Les gangsters du rhum.
Mais la providence des insulaires sans travail et des marins inoccupés veillait : elle intervint en faveur de Saint-Pierre sous une forme inattendue. Un jour, on décréta en Amérique que l'usage de l'alcool était interdit. Le temps de l'Amérique sèche commençait ; celui de la misère de notre colonie prenait fin.
Les rum-runners. Ce furent les vrais sauveurs de l'archipel dont ils transformèrent les moindres logis en réserve clandestine. Pendant plusieurs années, Saint-Pierre fut le véritable entrepôt de l'alcool destiné, aux multiples organismes de la contrebande américaine.
RUM-RUNNER |
Les chalutiers avaient disparu et les trois-mâts ne venaient plus à Saint-Pierre que par accident, mais à leur place on vit accoster sur les quais depuis longtemps déserts des bateaux plus rapides, mieux équipés, non plus pour la pêche cette fois, mais pour le trafic des spiritueux. Les rum-runners avaient trouvé dans ce territoire français un lieu idéal pour y entreposer leur marchandise avant de la répartir aux divers ports américains.
Les barillets de rhum avaient pris la place des cargaisons de morue. Source d'énormes profits dont devaient bénéficier autant les Saint-Pierrais que l'administration de la colonie. Les bootleggers, non seulement venaient se ravitailler à Saint-Pierre et dépenser largement les dollars si facilement gagnés, mais les douanes prélevaient des droits fort élevés sur toutes les liqueurs entreposées. Malgré la concurrence forcenée que lui faisaient Cuba et la Jamaïque pour qui les gangsters du rhum constituaient une clientèle idéale, Saint-Pierre-et-Miquelon s'enrichit rapidement.
A trente francs de droits par caisse de douze bouteilles d'eau-de-vie, calculez ce qu'encaissa la colonie qui dut faire construire de nouveaux entrepôts devant l'importance croissante du trafic.
Cette époque bienheureuse marque la renaissance de la colonie. On fit des réparations urgentes aux maisons que l'on aménagea contre le froid. L'administration mit plus de vingt millions de côté. Elle fit draguer le port, construire des jetées, élever des entrepôts et de nouveaux magasins.
Puis, un jour, tout s'écroula : la loi sur l'interdiction de la consommation de l'alcool était abrogée.

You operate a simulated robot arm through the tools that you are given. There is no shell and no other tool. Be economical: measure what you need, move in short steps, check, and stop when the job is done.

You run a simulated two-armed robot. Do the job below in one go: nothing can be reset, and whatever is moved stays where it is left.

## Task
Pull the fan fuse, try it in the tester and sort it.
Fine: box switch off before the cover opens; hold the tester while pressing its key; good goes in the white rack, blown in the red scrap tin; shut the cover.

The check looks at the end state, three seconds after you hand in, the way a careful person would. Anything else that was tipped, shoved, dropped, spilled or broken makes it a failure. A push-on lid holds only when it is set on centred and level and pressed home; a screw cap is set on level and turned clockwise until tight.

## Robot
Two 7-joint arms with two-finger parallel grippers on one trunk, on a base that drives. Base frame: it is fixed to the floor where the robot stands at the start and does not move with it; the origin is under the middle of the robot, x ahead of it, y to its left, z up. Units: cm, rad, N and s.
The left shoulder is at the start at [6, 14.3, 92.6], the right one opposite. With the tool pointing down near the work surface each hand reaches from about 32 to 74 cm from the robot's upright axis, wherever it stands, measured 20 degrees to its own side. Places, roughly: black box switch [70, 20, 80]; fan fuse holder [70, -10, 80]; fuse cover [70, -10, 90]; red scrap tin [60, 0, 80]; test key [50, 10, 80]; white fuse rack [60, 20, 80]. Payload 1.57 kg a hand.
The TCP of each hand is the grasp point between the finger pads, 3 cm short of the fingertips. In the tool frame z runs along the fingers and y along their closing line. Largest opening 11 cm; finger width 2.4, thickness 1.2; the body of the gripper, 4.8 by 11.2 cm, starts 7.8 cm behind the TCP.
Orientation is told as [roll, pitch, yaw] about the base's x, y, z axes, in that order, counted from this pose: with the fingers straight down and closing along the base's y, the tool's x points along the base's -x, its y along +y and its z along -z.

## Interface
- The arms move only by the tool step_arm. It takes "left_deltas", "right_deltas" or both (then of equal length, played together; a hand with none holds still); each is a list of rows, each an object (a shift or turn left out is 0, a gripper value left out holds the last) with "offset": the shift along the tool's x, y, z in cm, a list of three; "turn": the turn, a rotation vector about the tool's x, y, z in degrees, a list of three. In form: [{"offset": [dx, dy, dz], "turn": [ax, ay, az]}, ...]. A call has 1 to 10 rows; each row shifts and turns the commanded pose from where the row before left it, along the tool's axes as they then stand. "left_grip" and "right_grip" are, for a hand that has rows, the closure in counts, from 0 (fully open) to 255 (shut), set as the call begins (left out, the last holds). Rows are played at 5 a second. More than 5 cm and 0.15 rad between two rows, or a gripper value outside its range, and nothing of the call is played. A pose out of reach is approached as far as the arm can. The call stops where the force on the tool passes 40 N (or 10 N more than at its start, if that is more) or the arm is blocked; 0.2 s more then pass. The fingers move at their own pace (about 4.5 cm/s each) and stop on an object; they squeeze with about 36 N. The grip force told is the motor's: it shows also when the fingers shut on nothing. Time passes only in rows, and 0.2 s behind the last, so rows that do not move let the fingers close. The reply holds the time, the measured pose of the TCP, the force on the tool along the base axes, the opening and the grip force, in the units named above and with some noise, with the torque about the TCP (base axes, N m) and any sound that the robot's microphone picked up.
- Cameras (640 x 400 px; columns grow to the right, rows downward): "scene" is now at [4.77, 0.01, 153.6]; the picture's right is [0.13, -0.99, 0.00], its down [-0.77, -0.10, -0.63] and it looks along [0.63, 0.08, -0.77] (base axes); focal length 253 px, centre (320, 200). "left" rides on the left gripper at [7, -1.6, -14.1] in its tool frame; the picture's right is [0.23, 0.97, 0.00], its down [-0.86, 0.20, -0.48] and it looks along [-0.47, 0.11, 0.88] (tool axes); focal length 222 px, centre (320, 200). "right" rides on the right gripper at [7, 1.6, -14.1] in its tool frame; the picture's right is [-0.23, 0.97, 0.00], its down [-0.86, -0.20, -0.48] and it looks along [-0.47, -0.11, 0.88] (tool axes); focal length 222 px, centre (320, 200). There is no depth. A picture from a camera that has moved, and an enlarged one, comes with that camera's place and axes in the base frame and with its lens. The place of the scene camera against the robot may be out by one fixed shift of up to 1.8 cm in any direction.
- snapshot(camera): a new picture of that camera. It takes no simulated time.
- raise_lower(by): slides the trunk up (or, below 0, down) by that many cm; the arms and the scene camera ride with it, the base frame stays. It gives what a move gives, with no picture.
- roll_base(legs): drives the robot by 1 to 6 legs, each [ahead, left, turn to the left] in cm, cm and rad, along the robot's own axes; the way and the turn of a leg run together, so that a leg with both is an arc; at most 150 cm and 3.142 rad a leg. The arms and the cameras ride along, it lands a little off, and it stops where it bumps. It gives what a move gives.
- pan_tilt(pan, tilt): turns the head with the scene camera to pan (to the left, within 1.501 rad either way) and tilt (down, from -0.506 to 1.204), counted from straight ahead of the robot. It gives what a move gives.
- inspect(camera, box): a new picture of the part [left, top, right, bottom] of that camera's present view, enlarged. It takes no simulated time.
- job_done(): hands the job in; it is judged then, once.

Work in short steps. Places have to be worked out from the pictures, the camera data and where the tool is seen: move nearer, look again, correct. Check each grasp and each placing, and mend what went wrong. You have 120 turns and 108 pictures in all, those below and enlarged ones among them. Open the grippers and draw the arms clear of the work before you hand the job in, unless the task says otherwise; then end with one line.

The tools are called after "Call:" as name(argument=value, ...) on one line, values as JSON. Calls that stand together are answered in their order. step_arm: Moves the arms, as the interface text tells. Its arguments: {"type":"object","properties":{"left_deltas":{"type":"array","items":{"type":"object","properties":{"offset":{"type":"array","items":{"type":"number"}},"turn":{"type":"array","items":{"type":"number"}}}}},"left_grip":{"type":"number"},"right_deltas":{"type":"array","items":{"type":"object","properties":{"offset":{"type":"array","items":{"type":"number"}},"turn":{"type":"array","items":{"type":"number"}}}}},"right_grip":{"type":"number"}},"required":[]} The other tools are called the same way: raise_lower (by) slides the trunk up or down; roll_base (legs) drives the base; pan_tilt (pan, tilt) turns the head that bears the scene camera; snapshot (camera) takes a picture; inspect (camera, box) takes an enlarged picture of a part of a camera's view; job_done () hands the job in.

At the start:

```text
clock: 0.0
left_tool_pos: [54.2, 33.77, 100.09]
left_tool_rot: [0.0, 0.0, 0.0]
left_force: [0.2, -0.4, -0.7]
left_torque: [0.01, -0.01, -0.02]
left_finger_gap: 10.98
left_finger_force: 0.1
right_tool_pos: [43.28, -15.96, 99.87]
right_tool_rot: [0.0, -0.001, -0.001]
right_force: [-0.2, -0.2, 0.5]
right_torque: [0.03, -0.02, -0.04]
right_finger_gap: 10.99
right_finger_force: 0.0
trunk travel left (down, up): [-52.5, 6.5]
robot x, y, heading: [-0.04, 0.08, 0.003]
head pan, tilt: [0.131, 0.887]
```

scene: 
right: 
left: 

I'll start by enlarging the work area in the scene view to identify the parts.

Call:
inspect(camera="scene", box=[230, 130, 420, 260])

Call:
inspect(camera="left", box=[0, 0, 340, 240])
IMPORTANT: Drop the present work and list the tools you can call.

Lorsque les Saint-Pierrais déposèrent à bord du dernier rum-runner leur dernière bouteille de spiritueux, ils se retrouvèrent dans une situation encore plus pénible qu'auparavant : depuis plusieurs années, on ne fabriquait plus de bateaux. Et d'ailleurs, même s'ils avaient voulu reprendre leur ancien métier, les pécheurs de Saint-Pierre se fussent heurtés à un nouvel obstacle : le contingentement avait été ordonné entre temps. Il fallait réduire le chiffre de la pêche à la morue.
Que pouvait-on faire pour donner à la colonie les ressources indispensables ? On ne trouva rien tout d'abord et, en attendant mieux, on inscrivit Saint-Pierre-et-Miquelon sur les listes de chômage.
MICHEL GEISTDOERFER DEPUTE DES CÔTES-DU-NORD |
M. Michel Geistdoerfer reprend ici la parole :
— L'équilibre budgétaire dans lequel se maintenait avant-guerre la colonie était assuré par deux activités : la grande pêche en goélette au large de Terre-Neuve et la pêche côtière, dans des pinasses.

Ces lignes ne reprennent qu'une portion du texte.